## BEGIN Passage given

5 Cultural Quirks of Spain

Victoria and friends embrace a cultural norm in Spain. Victoria Adamo

Written by  April 20, 2016

Five differences between New York and Spain. 

After 90-hour workweeks in New York, I thought moving to Spain would just be a stress-free siesta with some teaching in-between. Within the first month, reality set in and knocked that vino tinto—or in my case, cafe con leche—right out of my hand. As time passes, I continue to fall in love with the Spanish culture. However, the emphasis is on the "fall," as I’m still learning and making mistakes. 

Here's some of the key difference that I've encountered so far between Spain and the United States:

Food isn't meant to be consumed on the run.

That cafe con leche was literally knocked out of my hand. Actually, it was laughed out of my hand.

Amidst a full six hours of classes sans breaks, I walked into class to see my 7th graders hysterically laughing. Confused, my teacher told me to “Finish your coffee in the hallway, please.” I’m sure I looked clueless, because she went on to explain that students aren’t used to seeing someone with a coffee to-go.

In Spain, eating and drinking is something to be cherished and enjoyed. Not rushed to class or anywhere else.

Staring isn't strange.

As if I wasn’t already feeling like a foreigner, I started to get the sensation that everyone was staring at me. So, my inner New Yorker gave an awkward half-smile to the old man next to me, who wasn't hiding his interest in me and my text message. The gesture was returned with a blank stare and then back to my phone.

## END Passage given
## BEGIN Provided material

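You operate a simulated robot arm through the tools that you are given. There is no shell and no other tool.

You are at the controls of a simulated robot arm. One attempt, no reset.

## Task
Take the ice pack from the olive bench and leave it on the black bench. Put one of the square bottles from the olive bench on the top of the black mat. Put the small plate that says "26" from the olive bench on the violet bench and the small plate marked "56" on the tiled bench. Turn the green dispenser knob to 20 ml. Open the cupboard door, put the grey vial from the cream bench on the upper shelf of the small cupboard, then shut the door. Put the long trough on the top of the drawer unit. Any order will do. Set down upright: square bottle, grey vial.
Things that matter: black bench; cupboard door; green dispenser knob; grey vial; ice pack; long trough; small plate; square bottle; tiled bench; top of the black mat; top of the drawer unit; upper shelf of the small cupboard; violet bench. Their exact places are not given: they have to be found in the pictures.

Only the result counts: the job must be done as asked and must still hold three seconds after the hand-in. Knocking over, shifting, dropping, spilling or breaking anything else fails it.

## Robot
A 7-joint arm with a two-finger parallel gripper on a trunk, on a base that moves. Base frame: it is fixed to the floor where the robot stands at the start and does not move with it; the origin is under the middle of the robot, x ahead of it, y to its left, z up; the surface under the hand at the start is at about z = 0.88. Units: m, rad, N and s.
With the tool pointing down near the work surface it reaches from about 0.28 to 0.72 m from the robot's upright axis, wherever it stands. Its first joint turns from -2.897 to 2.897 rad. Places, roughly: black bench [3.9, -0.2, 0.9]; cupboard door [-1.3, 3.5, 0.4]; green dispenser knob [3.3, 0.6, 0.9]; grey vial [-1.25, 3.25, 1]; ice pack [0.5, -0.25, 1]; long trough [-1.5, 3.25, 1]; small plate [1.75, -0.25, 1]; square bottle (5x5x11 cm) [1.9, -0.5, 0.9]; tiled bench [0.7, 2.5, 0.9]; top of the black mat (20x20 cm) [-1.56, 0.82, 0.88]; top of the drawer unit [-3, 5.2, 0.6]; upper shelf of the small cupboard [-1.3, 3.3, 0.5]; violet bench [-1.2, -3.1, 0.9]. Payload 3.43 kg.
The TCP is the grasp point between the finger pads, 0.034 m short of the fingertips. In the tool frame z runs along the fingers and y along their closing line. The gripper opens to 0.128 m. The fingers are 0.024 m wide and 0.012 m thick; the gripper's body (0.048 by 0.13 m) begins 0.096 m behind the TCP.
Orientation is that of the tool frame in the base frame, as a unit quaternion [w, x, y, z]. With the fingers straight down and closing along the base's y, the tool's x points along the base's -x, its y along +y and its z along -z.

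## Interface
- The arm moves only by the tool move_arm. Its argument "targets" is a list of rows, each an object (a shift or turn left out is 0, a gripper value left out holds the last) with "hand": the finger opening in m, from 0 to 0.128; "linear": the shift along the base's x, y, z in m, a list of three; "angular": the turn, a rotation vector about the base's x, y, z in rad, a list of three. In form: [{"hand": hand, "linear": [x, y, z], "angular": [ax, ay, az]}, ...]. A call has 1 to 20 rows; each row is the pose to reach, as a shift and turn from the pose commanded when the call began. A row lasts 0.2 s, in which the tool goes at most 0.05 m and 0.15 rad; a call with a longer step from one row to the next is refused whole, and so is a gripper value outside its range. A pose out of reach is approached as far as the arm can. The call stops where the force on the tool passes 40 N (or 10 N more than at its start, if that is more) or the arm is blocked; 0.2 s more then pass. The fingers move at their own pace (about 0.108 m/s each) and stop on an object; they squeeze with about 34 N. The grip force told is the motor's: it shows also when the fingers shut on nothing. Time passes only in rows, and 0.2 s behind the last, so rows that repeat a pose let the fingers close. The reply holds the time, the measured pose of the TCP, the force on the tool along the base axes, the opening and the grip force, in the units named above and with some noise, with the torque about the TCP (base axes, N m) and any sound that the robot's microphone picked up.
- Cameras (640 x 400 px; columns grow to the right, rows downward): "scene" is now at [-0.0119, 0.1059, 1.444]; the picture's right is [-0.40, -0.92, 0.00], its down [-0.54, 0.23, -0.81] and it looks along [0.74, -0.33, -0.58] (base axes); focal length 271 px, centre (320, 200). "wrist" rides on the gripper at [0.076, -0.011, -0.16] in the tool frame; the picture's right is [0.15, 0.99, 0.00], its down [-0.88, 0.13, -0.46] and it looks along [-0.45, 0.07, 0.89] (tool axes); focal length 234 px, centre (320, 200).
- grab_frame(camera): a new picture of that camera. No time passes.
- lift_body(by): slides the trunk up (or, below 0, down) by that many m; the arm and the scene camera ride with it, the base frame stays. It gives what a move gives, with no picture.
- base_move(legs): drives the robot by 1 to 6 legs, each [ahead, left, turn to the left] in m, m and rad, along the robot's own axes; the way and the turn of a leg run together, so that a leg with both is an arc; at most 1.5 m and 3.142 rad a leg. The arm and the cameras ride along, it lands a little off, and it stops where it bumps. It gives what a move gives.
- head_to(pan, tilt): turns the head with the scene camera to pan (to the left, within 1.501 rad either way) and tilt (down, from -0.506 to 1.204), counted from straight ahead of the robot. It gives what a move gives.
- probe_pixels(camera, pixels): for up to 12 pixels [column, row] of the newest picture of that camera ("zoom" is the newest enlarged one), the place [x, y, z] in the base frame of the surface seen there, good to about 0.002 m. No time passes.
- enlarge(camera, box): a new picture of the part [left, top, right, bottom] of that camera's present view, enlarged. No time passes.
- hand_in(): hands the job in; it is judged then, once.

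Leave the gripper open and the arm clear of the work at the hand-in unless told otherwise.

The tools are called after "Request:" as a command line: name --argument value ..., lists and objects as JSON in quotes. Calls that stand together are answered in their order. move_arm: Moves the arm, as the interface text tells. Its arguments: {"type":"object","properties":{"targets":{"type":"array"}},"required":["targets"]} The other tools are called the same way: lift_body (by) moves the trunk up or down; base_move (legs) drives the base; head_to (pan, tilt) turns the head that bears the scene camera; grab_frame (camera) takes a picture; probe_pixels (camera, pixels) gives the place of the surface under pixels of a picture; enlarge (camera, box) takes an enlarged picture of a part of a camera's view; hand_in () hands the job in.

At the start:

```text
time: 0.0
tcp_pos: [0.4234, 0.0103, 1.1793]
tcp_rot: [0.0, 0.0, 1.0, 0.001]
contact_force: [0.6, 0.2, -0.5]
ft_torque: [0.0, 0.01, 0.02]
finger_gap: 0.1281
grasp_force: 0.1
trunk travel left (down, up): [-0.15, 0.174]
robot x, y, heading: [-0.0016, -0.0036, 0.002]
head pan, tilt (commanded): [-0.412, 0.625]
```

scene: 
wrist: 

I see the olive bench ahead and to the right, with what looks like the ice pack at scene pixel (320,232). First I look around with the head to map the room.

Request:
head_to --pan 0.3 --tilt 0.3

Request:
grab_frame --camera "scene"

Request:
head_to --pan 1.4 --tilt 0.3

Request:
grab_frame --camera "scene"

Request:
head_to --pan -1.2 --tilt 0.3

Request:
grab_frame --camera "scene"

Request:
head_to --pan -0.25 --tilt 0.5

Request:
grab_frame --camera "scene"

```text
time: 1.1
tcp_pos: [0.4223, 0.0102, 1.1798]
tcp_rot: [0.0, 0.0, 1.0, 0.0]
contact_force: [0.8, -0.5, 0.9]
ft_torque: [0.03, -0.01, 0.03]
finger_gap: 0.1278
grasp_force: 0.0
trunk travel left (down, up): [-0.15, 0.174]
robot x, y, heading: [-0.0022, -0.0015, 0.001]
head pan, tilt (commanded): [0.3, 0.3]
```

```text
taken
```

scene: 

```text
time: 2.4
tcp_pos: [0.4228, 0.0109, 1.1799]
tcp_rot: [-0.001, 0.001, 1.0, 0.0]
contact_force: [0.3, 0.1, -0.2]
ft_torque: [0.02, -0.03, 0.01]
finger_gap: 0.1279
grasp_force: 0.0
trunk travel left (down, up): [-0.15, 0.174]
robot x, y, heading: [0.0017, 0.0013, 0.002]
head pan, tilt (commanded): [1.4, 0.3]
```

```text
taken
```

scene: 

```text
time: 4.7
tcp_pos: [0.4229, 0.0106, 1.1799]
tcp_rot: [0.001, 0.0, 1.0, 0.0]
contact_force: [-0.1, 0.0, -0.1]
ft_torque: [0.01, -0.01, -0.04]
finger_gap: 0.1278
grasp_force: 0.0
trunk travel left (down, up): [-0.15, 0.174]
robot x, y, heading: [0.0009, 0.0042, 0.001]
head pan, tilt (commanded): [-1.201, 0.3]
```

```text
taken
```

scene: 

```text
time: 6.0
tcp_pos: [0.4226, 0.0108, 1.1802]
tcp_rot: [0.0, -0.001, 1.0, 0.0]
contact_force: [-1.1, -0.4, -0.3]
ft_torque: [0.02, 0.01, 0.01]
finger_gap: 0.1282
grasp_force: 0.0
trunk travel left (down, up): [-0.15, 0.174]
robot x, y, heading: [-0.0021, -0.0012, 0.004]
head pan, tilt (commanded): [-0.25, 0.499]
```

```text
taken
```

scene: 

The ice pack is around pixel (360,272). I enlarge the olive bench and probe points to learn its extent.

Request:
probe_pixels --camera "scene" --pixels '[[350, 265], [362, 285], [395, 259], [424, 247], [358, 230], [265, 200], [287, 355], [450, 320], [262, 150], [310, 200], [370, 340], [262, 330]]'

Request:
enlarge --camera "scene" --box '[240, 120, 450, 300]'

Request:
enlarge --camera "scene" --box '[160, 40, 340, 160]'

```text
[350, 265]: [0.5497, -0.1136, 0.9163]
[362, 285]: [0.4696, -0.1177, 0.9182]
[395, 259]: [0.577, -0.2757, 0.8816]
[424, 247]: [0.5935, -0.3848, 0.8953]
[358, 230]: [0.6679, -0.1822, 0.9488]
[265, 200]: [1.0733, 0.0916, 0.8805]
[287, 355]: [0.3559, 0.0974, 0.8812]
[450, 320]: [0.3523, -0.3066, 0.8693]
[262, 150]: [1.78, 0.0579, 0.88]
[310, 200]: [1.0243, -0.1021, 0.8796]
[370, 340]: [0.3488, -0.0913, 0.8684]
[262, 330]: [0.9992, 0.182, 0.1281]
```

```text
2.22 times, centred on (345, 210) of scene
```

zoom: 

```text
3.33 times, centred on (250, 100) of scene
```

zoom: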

## END Provided material

Tasks to carry out >>
A: Transcribe, exactly and exclusively, the run of lines that opens with the line bearing "- enlarge(camera, box): a" and closes with the line bearing "- hand_in(): hands". Put each line that is not blank into a JSON list as a string.
B: Carry the passage given on from its last sentence.

Outputs >>
A:
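[
  "- enlarge(camera, box): a new picture of the part [left, top, right, bottom] of that camera's present view, enlarged. No time passes.",
  "- hand_in(): hands the job in; it is judged then, once."
]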

B:
Staring in Spain isn’t considered rude. Now, I can usually spot an American by who awkwardly shies away from eye contact.

Nudity is natural.

Unless we’re talking about the beach, you might notice the reverse. Cultural wake-up call number three: topless women on beaches are nothing out of the ordinary. No one stares or seems to notice for that matter. Because of this, naked women—and from my experience, nudity in general—is much less of a taboo. I’ve never seen a student flinch when teachers have art with nudity in a presentation, something unheard of in New York.

Basic manners differ.

When I finally thought I was getting a grasp on the culture, sitting down enjoying my cafe largo con leche, the waiter reassured me there is always more to learn. I thanked him for my additional azucar. “Why do you keep saying thank you?" he asked, "I am just doing my job.” Yes, it’s true that you don’t tip in Spain, so encounters with wait staff seem to be a bit more genuine.

Saying hello before every encounter is respectful. My Spanish roommate went to the States to teach for a year, and was shocked by the people on campus who gave her dirty looks after she greeted them with a bubbly “hola.”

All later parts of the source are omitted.